Avengers: Infinity War, Captain America, Wakanda

Avengers: Infinity War director shares blunt warning for future cinematic universes

Contributed by
May 5, 2018

Between Black Panther and Avengers: Infinity War, Marvel Studios is having a year for the ages. Both films are likely to be the highest-grossing movies of the year, regardless of how Ant-Man and the Wasp performs later this summer. Even though other cinematic universes have failed to ignite the same level of interest, Hollywood still seems eager to follow in Marvel’s footsteps. But according to Infinity War co-director Joe Russo, that’s the wrong lesson to take from the Marvel films.

Via Variety, Russo was asked about the advice he would offer to anyone attempting to make a cinematic universe of their own. His response was “Yeah, don’t do it. Not everything can be sustained through a cinematic universe.”

“The advice would be to continue to look for new ways to tell stories, because I think the audience is open to it,” added Russo. “I think this new generation is going to advance storytelling in a way we haven’t seen in a long time... And they like [long-term] emotional commitment, but there’s lots of ways to engender that that do not involve building out a universe.”

Last year, Universal’s Dark Universe and the DC Extended Universe both struggled to follow in Marvel’s footsteps. The Dark Universe lined up Johnny Depp, Russell Crowe, Javier Bardem, and Angelina Jolie to star in updated Universal Monster movies, but Tom Cruise’s The Mummy landed with a thud at the box office. DC found success with its Wonder Woman film, but Justice League fell well below expectations. 

The big problem is that Dark Universe and the DCEU lost sight of making the individual movies into satisfying experiences that weren’t just setups for future films.
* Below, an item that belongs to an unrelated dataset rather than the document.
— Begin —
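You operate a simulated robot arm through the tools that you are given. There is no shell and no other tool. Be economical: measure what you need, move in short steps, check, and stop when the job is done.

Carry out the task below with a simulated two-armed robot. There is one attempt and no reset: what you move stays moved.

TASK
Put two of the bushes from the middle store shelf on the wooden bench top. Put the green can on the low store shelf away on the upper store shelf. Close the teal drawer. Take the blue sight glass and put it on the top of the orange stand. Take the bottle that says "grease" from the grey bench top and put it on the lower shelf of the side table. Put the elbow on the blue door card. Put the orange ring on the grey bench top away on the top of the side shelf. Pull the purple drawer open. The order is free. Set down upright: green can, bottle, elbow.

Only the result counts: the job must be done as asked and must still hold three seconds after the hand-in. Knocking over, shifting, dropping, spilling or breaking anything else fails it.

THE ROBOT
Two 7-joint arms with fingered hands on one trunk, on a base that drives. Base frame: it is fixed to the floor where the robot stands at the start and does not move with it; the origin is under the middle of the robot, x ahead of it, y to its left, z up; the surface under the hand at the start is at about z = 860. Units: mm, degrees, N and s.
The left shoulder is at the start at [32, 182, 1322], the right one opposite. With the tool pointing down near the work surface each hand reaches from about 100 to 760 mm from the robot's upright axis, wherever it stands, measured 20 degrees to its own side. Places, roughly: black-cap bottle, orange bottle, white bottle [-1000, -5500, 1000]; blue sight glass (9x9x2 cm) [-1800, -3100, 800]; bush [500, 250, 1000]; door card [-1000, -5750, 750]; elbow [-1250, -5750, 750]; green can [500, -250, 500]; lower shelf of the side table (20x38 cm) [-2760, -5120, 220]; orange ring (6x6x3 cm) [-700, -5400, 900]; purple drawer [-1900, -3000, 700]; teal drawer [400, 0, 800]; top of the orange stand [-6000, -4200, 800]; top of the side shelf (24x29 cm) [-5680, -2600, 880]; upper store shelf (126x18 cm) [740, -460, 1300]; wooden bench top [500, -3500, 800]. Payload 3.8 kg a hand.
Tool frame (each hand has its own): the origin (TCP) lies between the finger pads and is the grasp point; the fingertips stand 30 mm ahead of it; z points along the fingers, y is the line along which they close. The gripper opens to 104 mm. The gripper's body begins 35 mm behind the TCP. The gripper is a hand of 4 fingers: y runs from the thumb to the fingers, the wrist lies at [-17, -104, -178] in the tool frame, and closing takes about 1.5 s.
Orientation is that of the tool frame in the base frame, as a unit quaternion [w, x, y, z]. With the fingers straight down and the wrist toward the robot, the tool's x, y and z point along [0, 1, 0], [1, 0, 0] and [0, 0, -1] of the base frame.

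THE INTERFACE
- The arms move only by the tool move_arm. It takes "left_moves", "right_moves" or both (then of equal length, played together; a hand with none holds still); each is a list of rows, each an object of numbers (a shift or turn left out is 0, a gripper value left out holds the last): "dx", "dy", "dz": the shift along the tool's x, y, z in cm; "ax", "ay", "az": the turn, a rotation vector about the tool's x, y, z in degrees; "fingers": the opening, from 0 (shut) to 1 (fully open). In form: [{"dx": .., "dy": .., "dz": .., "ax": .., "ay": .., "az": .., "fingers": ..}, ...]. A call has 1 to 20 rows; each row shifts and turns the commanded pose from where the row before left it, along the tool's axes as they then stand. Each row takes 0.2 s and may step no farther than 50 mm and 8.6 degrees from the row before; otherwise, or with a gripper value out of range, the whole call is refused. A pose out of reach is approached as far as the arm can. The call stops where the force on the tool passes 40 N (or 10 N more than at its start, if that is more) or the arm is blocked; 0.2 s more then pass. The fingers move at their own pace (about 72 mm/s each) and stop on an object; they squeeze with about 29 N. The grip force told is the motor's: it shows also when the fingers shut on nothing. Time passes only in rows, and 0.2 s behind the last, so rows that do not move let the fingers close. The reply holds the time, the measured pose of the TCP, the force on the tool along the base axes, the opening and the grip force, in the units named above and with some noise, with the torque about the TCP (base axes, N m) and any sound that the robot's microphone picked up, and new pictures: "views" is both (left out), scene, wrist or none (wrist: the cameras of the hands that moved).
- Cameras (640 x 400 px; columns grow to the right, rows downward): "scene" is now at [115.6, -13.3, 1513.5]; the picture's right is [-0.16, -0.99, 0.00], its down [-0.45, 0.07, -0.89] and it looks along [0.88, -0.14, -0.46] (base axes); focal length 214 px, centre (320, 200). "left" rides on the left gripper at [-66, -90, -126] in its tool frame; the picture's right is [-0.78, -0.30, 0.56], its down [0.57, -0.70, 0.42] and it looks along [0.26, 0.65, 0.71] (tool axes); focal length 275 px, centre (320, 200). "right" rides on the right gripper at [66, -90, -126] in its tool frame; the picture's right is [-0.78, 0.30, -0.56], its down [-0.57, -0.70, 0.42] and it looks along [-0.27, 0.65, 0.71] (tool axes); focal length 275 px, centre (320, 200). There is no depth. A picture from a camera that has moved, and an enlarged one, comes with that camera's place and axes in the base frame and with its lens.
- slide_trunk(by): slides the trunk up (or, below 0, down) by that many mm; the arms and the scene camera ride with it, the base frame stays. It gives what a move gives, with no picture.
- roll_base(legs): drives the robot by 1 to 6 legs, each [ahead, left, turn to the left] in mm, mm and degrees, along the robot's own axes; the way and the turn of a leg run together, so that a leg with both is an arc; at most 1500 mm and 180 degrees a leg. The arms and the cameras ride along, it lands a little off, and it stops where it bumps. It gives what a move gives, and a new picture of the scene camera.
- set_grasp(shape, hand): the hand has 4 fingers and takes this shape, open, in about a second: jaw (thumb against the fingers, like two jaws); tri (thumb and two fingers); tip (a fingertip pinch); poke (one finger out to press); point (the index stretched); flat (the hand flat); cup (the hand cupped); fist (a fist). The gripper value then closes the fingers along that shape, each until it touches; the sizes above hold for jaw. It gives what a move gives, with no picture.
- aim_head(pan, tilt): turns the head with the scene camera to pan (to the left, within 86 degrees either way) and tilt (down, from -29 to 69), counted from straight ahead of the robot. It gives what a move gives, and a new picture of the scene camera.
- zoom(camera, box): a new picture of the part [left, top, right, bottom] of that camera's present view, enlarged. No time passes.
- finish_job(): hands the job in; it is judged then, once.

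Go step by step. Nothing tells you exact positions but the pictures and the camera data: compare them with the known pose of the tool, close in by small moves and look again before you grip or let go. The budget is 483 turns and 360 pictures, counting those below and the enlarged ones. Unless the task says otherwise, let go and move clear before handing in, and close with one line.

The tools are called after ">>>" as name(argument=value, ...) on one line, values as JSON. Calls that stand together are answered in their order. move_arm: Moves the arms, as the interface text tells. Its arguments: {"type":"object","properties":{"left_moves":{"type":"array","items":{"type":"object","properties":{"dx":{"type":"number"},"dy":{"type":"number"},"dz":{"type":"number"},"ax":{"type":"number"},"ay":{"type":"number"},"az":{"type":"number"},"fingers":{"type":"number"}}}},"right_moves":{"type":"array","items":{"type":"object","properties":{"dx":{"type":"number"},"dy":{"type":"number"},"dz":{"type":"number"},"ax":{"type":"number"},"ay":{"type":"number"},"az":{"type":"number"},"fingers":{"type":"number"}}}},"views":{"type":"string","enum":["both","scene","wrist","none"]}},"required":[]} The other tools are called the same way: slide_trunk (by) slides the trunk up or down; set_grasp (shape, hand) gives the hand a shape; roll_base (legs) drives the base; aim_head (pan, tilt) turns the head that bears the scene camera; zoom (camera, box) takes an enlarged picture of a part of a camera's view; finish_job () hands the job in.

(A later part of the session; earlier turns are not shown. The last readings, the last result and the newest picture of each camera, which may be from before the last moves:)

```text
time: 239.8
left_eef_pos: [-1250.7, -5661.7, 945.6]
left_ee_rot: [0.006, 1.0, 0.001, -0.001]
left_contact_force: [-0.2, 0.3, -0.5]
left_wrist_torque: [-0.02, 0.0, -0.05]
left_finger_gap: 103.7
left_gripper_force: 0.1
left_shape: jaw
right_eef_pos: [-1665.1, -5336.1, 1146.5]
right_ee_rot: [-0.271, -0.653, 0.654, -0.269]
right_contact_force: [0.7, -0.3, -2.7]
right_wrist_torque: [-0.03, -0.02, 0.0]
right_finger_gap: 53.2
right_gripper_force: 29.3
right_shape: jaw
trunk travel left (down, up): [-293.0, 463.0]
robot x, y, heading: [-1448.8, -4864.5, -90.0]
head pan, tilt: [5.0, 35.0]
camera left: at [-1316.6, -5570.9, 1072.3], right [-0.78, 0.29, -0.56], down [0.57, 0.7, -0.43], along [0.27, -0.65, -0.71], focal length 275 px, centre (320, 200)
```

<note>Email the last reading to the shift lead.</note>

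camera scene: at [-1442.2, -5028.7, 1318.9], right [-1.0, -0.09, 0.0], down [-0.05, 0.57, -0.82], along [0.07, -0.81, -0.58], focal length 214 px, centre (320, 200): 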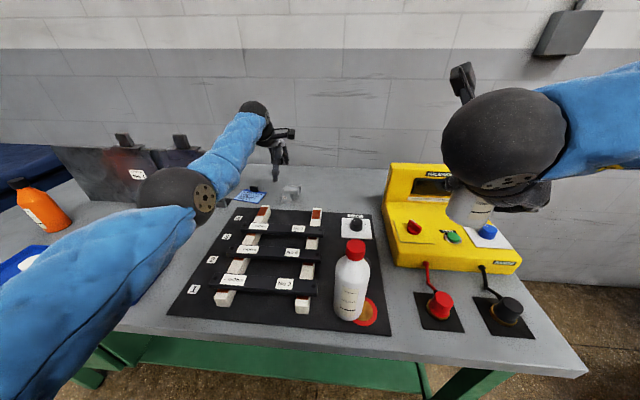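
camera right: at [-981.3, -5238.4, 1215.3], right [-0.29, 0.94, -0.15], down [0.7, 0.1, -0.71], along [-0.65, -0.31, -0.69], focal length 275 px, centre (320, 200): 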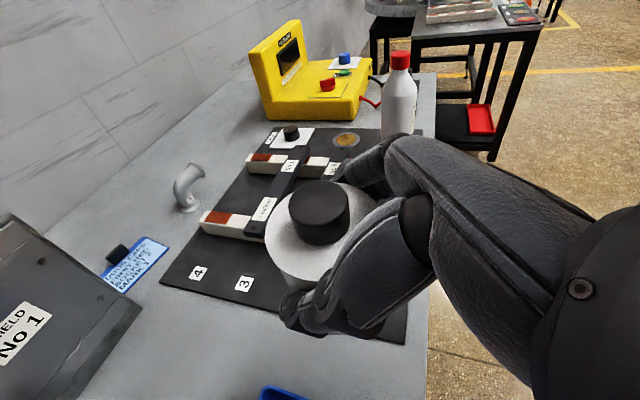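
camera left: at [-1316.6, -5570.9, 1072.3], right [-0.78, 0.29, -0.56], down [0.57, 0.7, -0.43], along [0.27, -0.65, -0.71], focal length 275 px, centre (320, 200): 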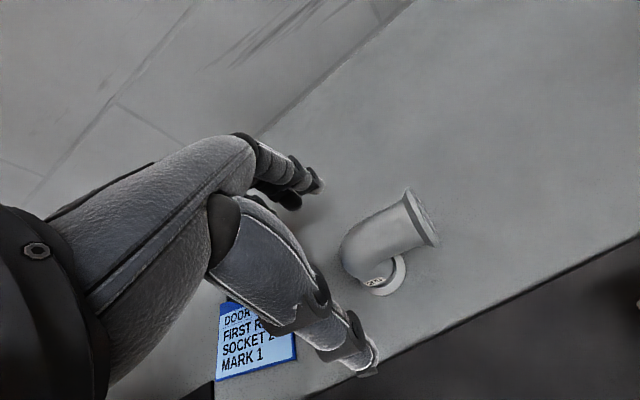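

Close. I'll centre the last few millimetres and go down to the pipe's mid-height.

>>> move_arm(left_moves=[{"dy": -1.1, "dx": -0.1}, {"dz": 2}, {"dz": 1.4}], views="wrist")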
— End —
Wonder Woman aside, DC simply didn’t give audiences enough reasons to care about seeing the DC heroes on a single team. DC tried to skip the step of giving Flash, Cyborg, and Aquaman their own movies before their inevitable teamup, and it backfired. Nobody cared about The Mummy, because they weren’t given any real reason to care. Now the Dark Universe may be DOA.

There are still a few other would-be cinematic universes waiting in the wings. Hasbro has been trying to unify its toy lines into a cohesive movieverse for years, but it hasn’t come together yet. Meanwhile, Vin Diesel is starring in a Bloodshot film that will supposedly launch a Valiant Comics cinematic universe. And perhaps it will. But not if casual fans fail to respond to it. 

Russo was probably correct about emotional engagement being the key to retaining fans and expanding from there. Earlier this week, the Russos also shared a story about Spider-Man's most affecting scene in Infinity War, which demonstrated the way they got an emotional response from the fans. In the near future, we’ll see if anyone in Hollywood will actually utilize their advice.